Failing to notify health authorities of LAIs, or creative reasoning away of evidence that one may have occurred ("maybe that high titer was a bad test?") needs to be punishable, and that punishment needs to be actually meted out in order to ensure compliance. We learned this with Texas A&M's brucella and (still denied) Q fever LAIs. There was a requirement to report to CDC, as they were Select Agents, but A&M just didn't do it.
As to WHO/ BWC / BWC ISU collaboration, this sort of thing has been a dream of Western, mainly liberal, security-oriented types interested in biological weapons control for decades. At one time, I was an advocate of it in a different form. But at the end of the day Ive come to the conclusion that it's a naive hope, I'm afraid, and there are a lot a good reasons why many countries oppose mixing security and arms control concerns into the WHO. They are valid reasons about trying to maintain WHO's position above partisanship in such frays. Having said that, I see no reason why an international register of LAIs could not be created under purely WHO (or other) auspices.

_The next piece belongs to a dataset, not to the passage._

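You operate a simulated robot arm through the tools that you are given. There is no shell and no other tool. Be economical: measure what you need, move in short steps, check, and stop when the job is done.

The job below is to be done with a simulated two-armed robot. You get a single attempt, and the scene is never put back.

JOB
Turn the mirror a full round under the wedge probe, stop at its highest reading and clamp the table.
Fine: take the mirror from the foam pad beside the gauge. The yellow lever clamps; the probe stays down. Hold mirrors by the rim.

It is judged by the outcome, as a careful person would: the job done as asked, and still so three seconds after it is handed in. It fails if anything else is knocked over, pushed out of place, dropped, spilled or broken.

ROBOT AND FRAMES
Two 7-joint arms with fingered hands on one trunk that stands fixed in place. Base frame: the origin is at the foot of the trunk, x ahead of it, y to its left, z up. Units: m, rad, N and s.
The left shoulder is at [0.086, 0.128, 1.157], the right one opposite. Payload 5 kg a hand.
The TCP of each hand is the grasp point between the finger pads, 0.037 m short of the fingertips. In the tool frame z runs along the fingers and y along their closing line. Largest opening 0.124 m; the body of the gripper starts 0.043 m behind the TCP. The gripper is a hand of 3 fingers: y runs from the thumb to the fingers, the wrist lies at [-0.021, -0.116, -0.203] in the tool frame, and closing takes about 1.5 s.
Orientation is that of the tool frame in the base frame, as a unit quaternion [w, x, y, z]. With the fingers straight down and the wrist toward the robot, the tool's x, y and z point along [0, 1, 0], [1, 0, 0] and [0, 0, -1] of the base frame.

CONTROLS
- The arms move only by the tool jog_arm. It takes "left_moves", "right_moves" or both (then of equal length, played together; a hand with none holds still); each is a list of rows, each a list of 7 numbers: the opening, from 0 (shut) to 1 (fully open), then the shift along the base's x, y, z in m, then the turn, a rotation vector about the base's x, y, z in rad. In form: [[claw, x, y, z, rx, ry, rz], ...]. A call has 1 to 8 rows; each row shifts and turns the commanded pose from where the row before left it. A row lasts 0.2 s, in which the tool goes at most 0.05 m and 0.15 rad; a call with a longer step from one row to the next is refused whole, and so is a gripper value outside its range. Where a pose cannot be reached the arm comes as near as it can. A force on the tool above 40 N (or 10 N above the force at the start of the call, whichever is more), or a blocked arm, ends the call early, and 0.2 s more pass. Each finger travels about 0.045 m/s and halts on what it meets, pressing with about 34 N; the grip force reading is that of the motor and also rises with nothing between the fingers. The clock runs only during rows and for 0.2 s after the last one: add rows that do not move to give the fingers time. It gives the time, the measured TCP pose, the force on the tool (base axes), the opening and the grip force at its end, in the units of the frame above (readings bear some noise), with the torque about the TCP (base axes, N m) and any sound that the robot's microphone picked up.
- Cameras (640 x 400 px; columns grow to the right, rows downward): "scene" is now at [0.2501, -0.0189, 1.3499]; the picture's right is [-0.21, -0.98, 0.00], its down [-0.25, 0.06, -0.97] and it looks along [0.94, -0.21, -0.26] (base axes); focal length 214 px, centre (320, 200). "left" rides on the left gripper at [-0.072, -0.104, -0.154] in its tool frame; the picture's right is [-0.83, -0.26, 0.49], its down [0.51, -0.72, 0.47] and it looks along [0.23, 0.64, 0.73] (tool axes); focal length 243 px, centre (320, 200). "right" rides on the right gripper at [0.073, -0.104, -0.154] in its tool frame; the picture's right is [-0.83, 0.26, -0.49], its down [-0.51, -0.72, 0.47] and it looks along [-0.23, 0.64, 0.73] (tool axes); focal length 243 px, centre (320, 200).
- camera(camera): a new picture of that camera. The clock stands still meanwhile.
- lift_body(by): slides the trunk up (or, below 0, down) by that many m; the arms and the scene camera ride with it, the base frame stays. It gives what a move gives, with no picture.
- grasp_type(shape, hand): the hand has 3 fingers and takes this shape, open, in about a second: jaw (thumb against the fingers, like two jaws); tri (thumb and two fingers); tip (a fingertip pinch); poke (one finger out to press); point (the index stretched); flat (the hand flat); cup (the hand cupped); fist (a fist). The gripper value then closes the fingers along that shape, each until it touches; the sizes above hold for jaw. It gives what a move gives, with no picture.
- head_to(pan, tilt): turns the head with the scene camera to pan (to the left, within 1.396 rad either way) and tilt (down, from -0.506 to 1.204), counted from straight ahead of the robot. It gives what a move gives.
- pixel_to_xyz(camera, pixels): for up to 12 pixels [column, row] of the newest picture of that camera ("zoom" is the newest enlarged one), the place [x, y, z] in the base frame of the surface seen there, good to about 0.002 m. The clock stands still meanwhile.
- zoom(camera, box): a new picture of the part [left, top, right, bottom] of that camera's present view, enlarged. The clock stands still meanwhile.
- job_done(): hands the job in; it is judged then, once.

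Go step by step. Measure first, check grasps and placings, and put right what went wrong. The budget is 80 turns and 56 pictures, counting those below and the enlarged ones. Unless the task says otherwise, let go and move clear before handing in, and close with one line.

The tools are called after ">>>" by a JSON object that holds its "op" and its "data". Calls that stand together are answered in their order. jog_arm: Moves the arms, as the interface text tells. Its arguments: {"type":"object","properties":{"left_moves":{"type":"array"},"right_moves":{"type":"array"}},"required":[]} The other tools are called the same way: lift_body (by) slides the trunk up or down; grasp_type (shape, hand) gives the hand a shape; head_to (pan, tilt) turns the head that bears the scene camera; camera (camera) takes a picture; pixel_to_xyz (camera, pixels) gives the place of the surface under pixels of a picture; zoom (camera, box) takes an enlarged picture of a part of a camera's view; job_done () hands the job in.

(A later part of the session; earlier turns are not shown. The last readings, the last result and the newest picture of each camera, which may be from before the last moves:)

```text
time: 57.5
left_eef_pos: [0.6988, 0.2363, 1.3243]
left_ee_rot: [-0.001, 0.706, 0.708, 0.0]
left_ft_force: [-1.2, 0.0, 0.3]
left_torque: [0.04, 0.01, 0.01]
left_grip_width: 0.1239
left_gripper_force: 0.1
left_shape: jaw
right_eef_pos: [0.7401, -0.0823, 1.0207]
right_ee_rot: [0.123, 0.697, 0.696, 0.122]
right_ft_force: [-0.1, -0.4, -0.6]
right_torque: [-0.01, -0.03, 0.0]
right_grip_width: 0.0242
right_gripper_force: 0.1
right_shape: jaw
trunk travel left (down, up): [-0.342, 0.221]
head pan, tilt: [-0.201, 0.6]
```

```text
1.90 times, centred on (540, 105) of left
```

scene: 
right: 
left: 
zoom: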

Finally, one avenue not mentioned here is to mandate international review of proposed research that fits certain criteria. In this case there actually is an international precedent. If you want to conduct research with smallpox (Variola) virus, it needs to be approved by a WHO Committee. International review ensures perspective from all potentially concerned parties and obviously creates transparency of a much higher level than that afforded by national, sometime secretive nations, processes.
There are two problems with lab leaks with air-borne viruses. First, in many cases may not know if a leak occurred. Second, if locate Level 4 facility in a major city and the wrong air-born virus gets out, high population densities combined with mass transit and international air travel assures have a global pandemic before the locals know they have a problem. There are two solutions. First, locate such facilities in areas with low population densities that lowers the risk of breakout and buys time if leak. Second, for air-borne viruses improve ventilation where high densities of people to limit rate of spread of disease.